-------- Document text --------

The presence of the $\Theta$-function in the r.h.s. of eq.~(\ref{fndnr})
slightly violates the sum rule (\ref{ch1}). However, this usually
phenomenologically is not noticeable, since the only region of large momenta,
$|{\bfgr p}| > 0.7$~GeV, is affected by the $\Theta$-function and it does not 
contribute much to the norm of the deuteron wave function. 

For distribution $\Delta f^{N/D}(y)$, one gets:
 \begin{eqnarray}
\Delta f^{N/D}_{n.r.} (y) &=&   \int \frac{d^3{\bfgr p}}{(2\pi)^3} 
  \delta\left (y-\frac{M_D-w +p_{ 3}}{m} \right ) 
\Theta \left (y \right ) 
\nonumber \\[2mm]
&& \quad (1+\frac{p_{13}}{m})
  \left \{   \Psi_1^\dagger({\bfgr p})\Psi_1 ({\bfgr p})
  - \Psi_0^\dagger({\bfgr p})\Psi_0({\bfgr p})\right \}\nonumber \\
  &=&   \int \frac{d^3{\bfgr p}}{(2\pi)^3} 
  \delta\left (y-\frac{M_D-w+p_{3}}{m} \right ) 
\Theta \left (y \right ) 
\nonumber \\[2mm]
&&\quad  (1+\frac{|{\bfgr p|}cos\theta}{m}) P_2(cos\theta)
 \frac{3}{2} w(|{\bfgr p}|)
  \left \{ 2\sqrt{2}u(|{\bfgr p}|) + w(|{\bfgr p}|) \right \},
 \label{dfndnr}
\end{eqnarray}
where $P_2$ is the Legendre polynomial.

Again, the  sum rule (\ref{ch2}) is
broken by the presence of the $\Theta$-function in (\ref{dfndnr}).
Neglecting it, one gets
 \begin{eqnarray}
\int\limits_0^1 dx_D b_1^D(x_D)&\propto &
\int\limits_0^{M_D/m} \Delta f^{N/D}_{n.r.} (y) dy\nonumber\\
& \propto&
 \int\limits_{-1}^{1} d(cos\theta) (1+\frac{|{\bfgr p|}cos\theta}{m}) P_2(cos\theta)

-------- Data excerpt --------

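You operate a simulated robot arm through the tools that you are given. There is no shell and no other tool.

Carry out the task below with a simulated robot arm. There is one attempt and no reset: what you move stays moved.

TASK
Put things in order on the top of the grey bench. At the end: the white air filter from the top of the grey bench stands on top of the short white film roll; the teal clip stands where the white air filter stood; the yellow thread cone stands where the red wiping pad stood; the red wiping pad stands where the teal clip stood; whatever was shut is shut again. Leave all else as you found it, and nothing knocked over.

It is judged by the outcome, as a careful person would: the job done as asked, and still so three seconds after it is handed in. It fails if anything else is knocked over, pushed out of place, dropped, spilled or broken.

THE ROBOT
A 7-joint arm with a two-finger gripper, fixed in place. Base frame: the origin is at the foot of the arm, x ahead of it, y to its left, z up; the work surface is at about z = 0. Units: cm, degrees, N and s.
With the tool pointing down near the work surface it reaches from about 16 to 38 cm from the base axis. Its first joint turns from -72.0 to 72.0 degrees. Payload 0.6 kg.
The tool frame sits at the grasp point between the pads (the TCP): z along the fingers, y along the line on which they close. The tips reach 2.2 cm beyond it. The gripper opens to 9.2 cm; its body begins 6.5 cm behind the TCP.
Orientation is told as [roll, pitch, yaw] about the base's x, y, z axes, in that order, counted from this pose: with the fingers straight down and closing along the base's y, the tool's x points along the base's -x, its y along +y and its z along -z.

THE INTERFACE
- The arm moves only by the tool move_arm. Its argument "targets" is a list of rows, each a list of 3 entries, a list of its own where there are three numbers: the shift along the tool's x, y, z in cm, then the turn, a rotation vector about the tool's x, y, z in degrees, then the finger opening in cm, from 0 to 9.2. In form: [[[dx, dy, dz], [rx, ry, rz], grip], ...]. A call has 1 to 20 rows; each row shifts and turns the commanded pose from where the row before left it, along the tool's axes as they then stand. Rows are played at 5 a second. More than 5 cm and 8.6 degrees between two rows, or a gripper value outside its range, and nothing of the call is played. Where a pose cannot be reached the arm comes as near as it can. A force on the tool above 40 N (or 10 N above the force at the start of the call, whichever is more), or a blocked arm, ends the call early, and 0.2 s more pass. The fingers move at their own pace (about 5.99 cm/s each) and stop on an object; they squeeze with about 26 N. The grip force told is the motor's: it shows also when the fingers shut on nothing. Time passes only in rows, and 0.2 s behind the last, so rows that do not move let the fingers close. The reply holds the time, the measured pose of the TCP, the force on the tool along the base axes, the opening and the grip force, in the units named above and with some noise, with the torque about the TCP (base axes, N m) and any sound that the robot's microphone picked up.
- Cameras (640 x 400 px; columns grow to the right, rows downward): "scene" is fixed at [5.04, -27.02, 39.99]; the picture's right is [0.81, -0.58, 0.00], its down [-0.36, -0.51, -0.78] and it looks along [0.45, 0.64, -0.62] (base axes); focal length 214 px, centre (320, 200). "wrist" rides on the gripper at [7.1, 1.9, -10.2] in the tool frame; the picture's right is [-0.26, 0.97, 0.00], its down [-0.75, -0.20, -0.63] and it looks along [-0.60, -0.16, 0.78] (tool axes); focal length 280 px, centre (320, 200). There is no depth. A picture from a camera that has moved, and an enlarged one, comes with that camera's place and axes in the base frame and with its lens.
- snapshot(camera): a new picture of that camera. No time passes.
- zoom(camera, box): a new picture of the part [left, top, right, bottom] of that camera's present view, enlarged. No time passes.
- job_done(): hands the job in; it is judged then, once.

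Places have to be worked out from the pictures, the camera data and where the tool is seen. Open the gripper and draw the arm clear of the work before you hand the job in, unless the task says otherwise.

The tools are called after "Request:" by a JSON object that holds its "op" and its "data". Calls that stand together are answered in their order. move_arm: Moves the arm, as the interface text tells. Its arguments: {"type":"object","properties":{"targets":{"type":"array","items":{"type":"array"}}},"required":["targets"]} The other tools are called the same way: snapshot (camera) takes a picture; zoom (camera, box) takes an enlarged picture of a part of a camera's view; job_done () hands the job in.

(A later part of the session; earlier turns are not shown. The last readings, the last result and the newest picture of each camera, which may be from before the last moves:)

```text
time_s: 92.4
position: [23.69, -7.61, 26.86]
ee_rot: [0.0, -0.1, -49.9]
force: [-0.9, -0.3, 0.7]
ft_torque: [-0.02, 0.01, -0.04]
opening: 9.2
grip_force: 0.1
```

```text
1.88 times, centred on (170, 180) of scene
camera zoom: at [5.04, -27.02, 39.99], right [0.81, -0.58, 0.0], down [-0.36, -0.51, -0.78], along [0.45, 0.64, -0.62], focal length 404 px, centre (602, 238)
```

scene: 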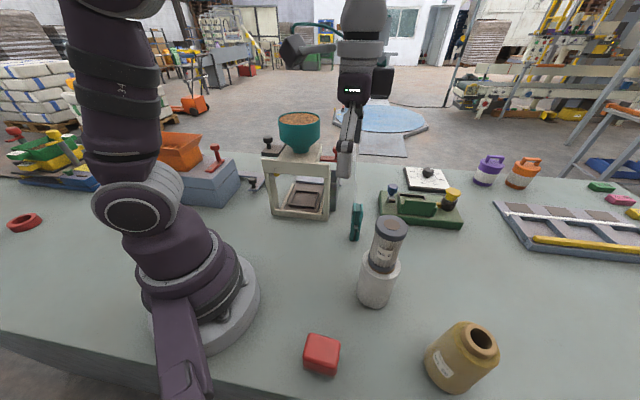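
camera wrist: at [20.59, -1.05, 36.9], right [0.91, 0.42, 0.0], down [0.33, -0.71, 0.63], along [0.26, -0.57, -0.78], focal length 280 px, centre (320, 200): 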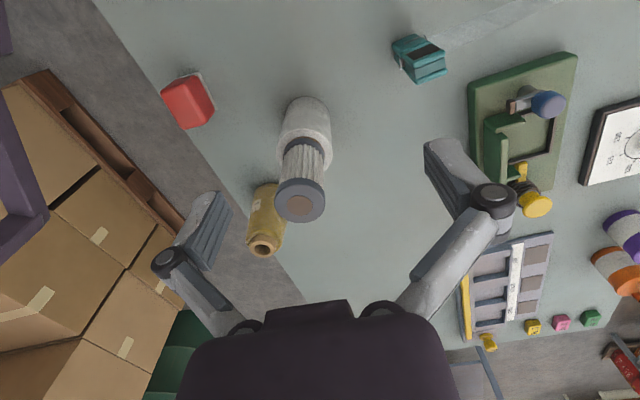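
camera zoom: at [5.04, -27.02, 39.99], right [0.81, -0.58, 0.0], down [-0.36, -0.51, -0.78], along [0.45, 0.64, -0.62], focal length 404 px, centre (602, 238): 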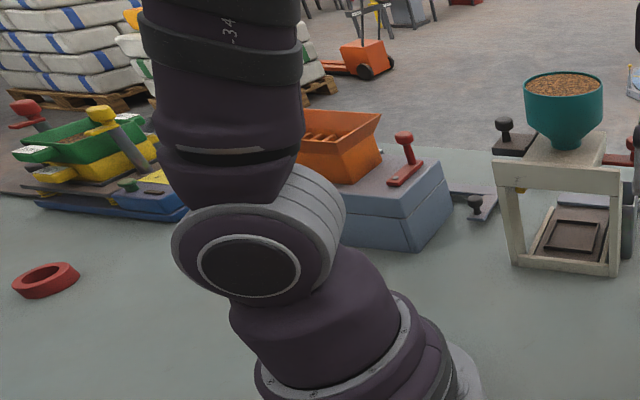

--------

# [Task instructions]
A – Type the document text over again with no edits.
B – Extract the run of lines that opens with the line containing "- snapshot(camera): a" and closes with the line containing "Places have to"; reproduce it exactly and add nothing.

# [The results]
A –
The presence of the $\Theta$-function in the r.h.s. of eq.~(\ref{fndnr})
slightly violates the sum rule (\ref{ch1}). However, this usually
phenomenologically is not noticeable, since the only region of large momenta,
$|{\bfgr p}| > 0.7$~GeV, is affected by the $\Theta$-function and it does not 
contribute much to the norm of the deuteron wave function. 

For distribution $\Delta f^{N/D}(y)$, one gets:
 \begin{eqnarray}
\Delta f^{N/D}_{n.r.} (y) &=&   \int \frac{d^3{\bfgr p}}{(2\pi)^3} 
  \delta\left (y-\frac{M_D-w +p_{ 3}}{m} \right ) 
\Theta \left (y \right ) 
\nonumber \\[2mm]
&& \quad (1+\frac{p_{13}}{m})
  \left \{   \Psi_1^\dagger({\bfgr p})\Psi_1 ({\bfgr p})
  - \Psi_0^\dagger({\bfgr p})\Psi_0({\bfgr p})\right \}\nonumber \\
  &=&   \int \frac{d^3{\bfgr p}}{(2\pi)^3} 
  \delta\left (y-\frac{M_D-w+p_{3}}{m} \right ) 
\Theta \left (y \right ) 
\nonumber \\[2mm]
&&\quad  (1+\frac{|{\bfgr p|}cos\theta}{m}) P_2(cos\theta)
 \frac{3}{2} w(|{\bfgr p}|)
  \left \{ 2\sqrt{2}u(|{\bfgr p}|) + w(|{\bfgr p}|) \right \},
 \label{dfndnr}
\end{eqnarray}
where $P_2$ is the Legendre polynomial.

Again, the  sum rule (\ref{ch2}) is
broken by the presence of the $\Theta$-function in (\ref{dfndnr}).
Neglecting it, one gets
 \begin{eqnarray}
\int\limits_0^1 dx_D b_1^D(x_D)&\propto &
\int\limits_0^{M_D/m} \Delta f^{N/D}_{n.r.} (y) dy\nonumber\\
& \propto&
 \int\limits_{-1}^{1} d(cos\theta) (1+\frac{|{\bfgr p|}cos\theta}{m}) P_2(cos\theta)

B –
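- snapshot(camera): a new picture of that camera. No time passes.
- zoom(camera, box): a new picture of the part [left, top, right, bottom] of that camera's present view, enlarged. No time passes.
- job_done(): hands the job in; it is judged then, once.

Places have to be worked out from the pictures, the camera data and where the tool is seen. Open the gripper and draw the arm clear of the work before you hand the job in, unless the task says otherwise.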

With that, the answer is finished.